Flying tomato: an interaction design project

Interaction design | Product design | Digital design | UI | UX
Flying tomato productivity app


The brief was to develop a prototype of a product that supports the administrative workflow of people who work remotely.

Built on the latest research on focus and procrastination, and bridging a gap in the market for a product that allows task management, project tracking and invoicing while incorporating an effective time management method, the product was designed to address needs and frustrations of the target audience in their daily work.

I developed the prototype in Adobe Xd.


The product was a mobile app, which had four main objectives:

  1. Improve personal organisation and combat procrastination through a user-friendly project and task planning system, with the ability to break down potentially overwhelming tasks into manageable chunks.
  2. Improve productivity by ecouraging active breaks, through a selection of simple exercises at the end of each Pomodoro session.
  3. Support accurate reporting and billing by tracking hours by project and task, thourgh manual entries supported by an automated Memory function.
  4. Save admin time and improving billing accuracy through automatic reporting and invoicing (customizable reporting and invoicing, by project or clent, using the time tracking data).


As my development framework, I used goal-directed design (GDD), which is a form of user centered design (UCD) and involves six phases: research, modeling, requirements definition, framework definition, refinement and development support.


For my user research I conducted a user survey and interviews to find out about the remote workers’ typical tasks and typical frustrations.

I approached domain research through identifying five market leading apps that were inspiring in different ways and together covered task management, Pomodoro timing, planning, timetracking and wellbeing. I then deconstructed each UI, flow and visual aestethic.

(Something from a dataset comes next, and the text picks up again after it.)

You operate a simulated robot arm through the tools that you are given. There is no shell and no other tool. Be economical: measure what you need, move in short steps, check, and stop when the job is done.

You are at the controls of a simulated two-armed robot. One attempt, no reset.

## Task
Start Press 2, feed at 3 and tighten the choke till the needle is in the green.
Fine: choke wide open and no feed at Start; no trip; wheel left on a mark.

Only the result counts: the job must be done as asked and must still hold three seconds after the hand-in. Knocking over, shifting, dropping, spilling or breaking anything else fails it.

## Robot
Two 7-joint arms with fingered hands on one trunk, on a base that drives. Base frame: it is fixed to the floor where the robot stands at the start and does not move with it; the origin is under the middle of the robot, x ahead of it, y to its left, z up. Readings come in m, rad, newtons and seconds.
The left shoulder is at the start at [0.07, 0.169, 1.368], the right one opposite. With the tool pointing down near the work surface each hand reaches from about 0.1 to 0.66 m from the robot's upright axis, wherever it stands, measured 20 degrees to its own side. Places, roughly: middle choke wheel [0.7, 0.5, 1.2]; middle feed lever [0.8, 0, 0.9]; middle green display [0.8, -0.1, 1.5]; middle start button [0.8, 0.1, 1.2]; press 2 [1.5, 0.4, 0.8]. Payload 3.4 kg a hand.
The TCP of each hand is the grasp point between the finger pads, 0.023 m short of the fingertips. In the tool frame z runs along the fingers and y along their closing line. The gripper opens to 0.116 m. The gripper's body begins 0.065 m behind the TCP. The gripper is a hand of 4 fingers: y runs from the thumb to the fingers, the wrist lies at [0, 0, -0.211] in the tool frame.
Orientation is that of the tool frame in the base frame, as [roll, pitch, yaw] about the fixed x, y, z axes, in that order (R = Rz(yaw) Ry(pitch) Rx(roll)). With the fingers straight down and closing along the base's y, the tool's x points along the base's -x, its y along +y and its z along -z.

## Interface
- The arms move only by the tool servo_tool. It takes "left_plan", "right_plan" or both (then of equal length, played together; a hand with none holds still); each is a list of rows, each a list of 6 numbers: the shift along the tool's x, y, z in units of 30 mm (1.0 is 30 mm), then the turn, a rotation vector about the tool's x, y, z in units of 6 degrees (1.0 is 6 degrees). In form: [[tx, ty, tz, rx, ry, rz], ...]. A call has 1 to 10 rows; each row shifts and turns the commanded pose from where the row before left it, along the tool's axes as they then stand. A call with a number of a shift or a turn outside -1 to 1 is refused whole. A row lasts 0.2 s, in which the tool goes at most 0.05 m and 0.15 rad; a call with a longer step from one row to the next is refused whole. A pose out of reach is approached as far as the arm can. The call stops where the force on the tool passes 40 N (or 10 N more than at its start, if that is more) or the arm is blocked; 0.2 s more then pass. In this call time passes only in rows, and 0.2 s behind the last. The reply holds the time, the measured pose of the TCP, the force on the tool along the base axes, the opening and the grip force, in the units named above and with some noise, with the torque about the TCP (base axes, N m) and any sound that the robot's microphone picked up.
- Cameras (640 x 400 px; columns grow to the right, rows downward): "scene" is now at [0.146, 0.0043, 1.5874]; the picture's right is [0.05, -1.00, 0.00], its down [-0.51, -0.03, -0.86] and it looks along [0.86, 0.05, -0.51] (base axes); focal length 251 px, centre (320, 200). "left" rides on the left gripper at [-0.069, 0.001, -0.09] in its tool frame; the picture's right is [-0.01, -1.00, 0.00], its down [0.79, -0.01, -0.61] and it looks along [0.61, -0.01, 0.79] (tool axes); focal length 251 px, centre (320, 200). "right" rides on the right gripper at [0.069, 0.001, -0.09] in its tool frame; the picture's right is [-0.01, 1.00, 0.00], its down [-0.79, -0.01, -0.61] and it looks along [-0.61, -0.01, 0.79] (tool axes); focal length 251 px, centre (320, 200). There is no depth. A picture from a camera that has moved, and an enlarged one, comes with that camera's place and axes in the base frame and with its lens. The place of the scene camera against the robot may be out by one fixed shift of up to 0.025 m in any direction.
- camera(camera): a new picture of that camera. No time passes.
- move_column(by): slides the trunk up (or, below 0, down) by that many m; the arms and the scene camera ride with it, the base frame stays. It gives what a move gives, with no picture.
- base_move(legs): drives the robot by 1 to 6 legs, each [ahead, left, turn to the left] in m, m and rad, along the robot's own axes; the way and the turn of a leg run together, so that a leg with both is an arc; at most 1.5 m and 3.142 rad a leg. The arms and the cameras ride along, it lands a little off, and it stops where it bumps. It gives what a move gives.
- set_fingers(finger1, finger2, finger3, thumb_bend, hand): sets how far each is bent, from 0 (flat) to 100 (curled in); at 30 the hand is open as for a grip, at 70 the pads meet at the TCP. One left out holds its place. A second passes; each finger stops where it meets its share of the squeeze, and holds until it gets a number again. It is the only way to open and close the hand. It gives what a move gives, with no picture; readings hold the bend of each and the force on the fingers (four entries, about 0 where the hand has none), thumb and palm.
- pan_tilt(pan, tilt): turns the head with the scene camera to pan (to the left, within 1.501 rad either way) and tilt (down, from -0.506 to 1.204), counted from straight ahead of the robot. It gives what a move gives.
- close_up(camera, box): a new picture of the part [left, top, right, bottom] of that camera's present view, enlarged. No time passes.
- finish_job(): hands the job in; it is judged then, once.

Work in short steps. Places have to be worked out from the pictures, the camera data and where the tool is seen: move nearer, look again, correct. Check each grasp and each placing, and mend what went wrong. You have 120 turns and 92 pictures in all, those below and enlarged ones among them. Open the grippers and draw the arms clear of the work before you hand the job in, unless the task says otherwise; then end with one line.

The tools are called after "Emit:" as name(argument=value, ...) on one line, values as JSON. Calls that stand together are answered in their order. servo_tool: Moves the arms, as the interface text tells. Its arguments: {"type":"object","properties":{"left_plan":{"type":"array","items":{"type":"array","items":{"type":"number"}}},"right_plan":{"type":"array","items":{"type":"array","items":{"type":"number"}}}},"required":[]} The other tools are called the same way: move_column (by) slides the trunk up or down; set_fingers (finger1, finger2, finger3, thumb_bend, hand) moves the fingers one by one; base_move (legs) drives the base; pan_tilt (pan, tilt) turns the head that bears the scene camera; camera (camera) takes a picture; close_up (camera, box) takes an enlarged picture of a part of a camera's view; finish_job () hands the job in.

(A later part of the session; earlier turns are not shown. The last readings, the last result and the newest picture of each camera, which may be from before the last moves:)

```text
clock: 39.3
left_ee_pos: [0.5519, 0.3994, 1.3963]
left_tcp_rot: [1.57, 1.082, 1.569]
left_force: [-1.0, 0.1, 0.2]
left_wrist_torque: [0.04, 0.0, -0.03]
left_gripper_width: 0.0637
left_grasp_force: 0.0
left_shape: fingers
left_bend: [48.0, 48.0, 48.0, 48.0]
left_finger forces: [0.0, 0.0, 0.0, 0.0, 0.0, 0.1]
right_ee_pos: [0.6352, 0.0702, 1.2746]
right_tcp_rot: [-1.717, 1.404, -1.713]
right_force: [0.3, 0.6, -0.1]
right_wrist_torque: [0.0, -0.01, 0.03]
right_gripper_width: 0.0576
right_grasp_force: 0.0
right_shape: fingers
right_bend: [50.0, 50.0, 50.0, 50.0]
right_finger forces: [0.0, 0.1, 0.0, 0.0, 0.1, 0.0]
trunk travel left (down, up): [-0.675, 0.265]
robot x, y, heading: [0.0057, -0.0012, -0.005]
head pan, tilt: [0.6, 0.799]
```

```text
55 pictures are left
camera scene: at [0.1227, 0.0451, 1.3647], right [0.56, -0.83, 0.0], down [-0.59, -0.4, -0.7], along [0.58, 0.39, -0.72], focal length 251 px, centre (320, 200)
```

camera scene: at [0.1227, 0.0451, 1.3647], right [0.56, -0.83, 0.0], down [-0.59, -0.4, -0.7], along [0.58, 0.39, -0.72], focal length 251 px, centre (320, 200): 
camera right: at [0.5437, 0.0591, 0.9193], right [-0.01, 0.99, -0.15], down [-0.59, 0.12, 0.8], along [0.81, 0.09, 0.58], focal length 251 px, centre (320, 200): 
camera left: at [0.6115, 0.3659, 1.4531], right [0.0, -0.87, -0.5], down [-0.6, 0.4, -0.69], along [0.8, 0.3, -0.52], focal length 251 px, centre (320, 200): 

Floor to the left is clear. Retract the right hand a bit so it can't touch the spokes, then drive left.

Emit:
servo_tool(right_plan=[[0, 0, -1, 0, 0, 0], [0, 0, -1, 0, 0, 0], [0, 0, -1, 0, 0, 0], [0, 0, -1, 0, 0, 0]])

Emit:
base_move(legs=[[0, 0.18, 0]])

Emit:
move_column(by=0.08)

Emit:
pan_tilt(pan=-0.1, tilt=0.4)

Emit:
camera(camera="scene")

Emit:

I built two personas. One (Ella, 39) was a freelancing consultant working from home, and the other (Russel, 45) a hybrid worker ever since the pandemic. Each persona was built on the data from the user research and had their basic tasks, needs and frustrations mapped out.

Requirements definition:

The modeling phase aided the definition of the overall product concept, whose high level descriptions were then translated into design elements, organised into design sketches and behaviour descriptions.

After some manual sketching, I created a flowchart diagram to describe the user journey, showing decisions that the user has to make, like “do I just start the timer with the current task, or do I go to a screen that helps me plan my day first?” This flow then helped form the basis for subsequent development of wireframes.


As the interaction framework took shape, options for the user interface (UI) had started to emerge and now was the time to refine these with an increasing level of detail. A system of type styles and sizes, icons and other visual elements was developed, forming a form and behaviour blueprint.

The product was to come across as a friendly, easy to use enabler of productivity, organisation and freedom from stress. The brand values were: reliable, accurate, calm, reassuring, fresh and modern.

Development support

The first release of a product is only one phase in the product cycle. The development support phase is ongoing and refers not only to fixing bugs and errors but also to developing future releases. The prototype that resulted from my research and development work was only the embryo of what it could become if taken to the next level.


The tool that I developed was created to address issues and respond to needs of self-employed people, especially solo workers. It is also suitable for people who are part of an organisation but work away from their emloyee’s premises.

I included this overview of the project in my portfolio to show my understanding of interaction design.